L’offrire uno strumento con cui confrontarsi nella convinzione che si può crescere solo lavorando insieme, facendo emergere i valori che guidavano la nostra azione: continuare a sperare, dire la verità, voler attuare la giustizia, essere la voce dei deboli… «La rivista vuole essere uno strumento, umile e coraggioso, da mettere in mano a tutti. Giovani e anziani, intellettuali e gente del popolo, credenti e non credenti… perché tutti siano coinvolti in questa esaltante avventura: fare un mondo nuovo». «La rivista punta su un nuovo di umanità: intende contribuire a idearlo e realizzarlo, attraverso il confronto con tutti e il concreto impegno di azione».
Ecco ancora una volta che fa capolino “lotta attiva e contemplazione” o, meglio, “contemplazione e lotta attiva”.

Verità e amore i condimenti degli articoli. «Il discorso di Progetto sarà sempre chiaro, franco, anche duro quando sia necessario, capace di denunciare il male dovunque esso si annidi, senza mai scendere al compromesso. La sua critica però non tenderà a distruggere, ma invece a costruire».
Il passaggio dalle 24 pagine iniziali alle attuali 64 può essere anche interpretato che per NP non è il tempo di chiudere, ma di continuare a percorrere quella strada di rivista alternativa di informazione e di partecipazione per cui è nato, con i segnavia che si possono riassumere ne “la bontà è disarmante”.
Per ricordare i 45 anni mancano due componenti essenziali: la direzione e la redazione di Progetto.

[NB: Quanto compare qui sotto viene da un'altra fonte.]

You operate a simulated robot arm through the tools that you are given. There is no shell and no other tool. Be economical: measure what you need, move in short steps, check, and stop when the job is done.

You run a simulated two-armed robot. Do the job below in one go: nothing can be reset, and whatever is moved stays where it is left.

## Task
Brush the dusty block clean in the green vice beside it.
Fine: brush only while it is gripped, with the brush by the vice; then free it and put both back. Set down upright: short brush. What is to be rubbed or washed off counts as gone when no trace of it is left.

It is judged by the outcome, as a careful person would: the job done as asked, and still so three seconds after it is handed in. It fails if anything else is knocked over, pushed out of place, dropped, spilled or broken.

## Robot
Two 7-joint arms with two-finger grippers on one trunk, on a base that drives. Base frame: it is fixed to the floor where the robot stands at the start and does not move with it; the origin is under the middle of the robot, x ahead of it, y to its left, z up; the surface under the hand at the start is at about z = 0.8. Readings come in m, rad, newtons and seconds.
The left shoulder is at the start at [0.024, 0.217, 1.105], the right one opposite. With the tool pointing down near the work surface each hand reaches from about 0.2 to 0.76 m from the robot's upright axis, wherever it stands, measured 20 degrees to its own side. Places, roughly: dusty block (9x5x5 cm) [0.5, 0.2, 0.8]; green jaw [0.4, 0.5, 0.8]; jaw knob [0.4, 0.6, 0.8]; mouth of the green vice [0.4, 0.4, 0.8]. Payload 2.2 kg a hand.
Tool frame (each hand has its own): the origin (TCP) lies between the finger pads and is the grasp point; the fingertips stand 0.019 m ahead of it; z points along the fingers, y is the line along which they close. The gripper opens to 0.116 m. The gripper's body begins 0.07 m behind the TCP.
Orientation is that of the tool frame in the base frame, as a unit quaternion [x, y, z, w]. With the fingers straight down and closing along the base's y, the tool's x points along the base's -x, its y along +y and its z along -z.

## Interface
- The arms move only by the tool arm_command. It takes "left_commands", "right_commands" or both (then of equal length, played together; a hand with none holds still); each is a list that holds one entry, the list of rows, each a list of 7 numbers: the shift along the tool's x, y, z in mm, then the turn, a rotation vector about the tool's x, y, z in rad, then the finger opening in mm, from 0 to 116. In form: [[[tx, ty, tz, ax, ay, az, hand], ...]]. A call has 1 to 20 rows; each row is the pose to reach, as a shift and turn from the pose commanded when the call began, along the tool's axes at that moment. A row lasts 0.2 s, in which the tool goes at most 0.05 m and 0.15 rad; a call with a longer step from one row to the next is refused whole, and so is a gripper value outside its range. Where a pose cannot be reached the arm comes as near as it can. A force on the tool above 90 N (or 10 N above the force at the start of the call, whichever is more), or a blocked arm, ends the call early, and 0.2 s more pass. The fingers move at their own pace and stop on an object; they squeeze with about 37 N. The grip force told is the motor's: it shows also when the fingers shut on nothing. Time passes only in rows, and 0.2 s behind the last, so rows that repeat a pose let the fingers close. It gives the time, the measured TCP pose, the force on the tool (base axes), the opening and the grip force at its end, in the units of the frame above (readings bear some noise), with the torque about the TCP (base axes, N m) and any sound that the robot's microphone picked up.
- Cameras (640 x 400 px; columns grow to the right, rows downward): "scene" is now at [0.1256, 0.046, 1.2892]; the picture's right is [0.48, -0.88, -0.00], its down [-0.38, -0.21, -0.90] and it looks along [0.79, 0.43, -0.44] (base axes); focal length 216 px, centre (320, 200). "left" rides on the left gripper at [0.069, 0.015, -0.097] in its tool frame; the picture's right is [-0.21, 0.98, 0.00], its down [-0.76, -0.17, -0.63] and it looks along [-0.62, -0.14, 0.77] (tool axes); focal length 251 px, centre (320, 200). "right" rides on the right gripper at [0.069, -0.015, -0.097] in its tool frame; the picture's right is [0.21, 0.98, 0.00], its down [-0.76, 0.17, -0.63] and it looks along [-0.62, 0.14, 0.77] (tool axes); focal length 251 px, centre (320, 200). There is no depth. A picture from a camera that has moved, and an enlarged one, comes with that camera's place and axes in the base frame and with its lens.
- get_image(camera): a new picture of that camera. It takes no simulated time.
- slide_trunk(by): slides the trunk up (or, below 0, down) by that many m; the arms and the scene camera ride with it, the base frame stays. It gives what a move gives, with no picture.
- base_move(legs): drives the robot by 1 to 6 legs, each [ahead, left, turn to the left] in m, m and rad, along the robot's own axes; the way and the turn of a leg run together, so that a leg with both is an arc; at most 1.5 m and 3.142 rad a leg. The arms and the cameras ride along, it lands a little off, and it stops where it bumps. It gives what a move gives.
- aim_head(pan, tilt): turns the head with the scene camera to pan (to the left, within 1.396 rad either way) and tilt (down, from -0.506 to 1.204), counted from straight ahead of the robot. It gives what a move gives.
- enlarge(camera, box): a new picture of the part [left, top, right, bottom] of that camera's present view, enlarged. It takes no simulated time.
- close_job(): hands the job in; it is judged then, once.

Teniamo presente che la spinta ecclesiale dovuta al card. Pellegrino aveva arricchito la già viva partecipazione della vita diocesana e messo ulteriormente in movimento molte sensibilità. Sicuramente Giorgio Ceragioli e Ernesto Olivero erano due punte, in due settori diversi. Diversi ma complementari che hanno anche permesso al Sermig di camminare approfondendo e allargando i suoi orizzonti. Restituzione, mondialità, non violenza, passione per la vita e la sua dignità, speranza tecnologica, stimolo alla partecipazione, cocciuta convinzione di rendere attuali e attuabili gli obiettivi “escatologici” di un nuovo mondo alimentato dalla pace e dalla giustizia… hanno portato Giorgio e Ernesto a decidere di iniziare insieme, almeno per un primo periodo, l’avventura di Progetto, prendendosi la responsabilità della direzione. Giorgio ci ha aiutati fino al numero di novembre 1979, quando ha lasciato la condirezione, pur continuando la sua necessaria e profetica collaborazione attraverso la continuità di suoi articoli e rubriche, poiché i suoi svariati impegni non gli permettevano di seguire con continuità e passo passo Progetto.

Riguardo alla redazione l’elenco riportato nel primo numero di Progetto raccoglie tutti gli amici che facevano parte del Sermig, proprio per evidenziare che la follia che stava per iniziare era condivisa e voluta da tutta la comunità. Peccato che non c’è una foto di gruppo, ma i visi, il tempo passato insieme, l’amicizia rafforzata sono indelebili. E gli amici con cui 45 anni fa abbiamo iniziato l’avventura di Progetto e che non ci sono più, come Giorgio Ceragioli, Pierino e Franca Grossetti, Irene Mathis, Cecilia Quattroccolo, Gino Michieli, Lino Vidiri e Maria Olivero, lasciano nel cuore un grande senso di gratitudine.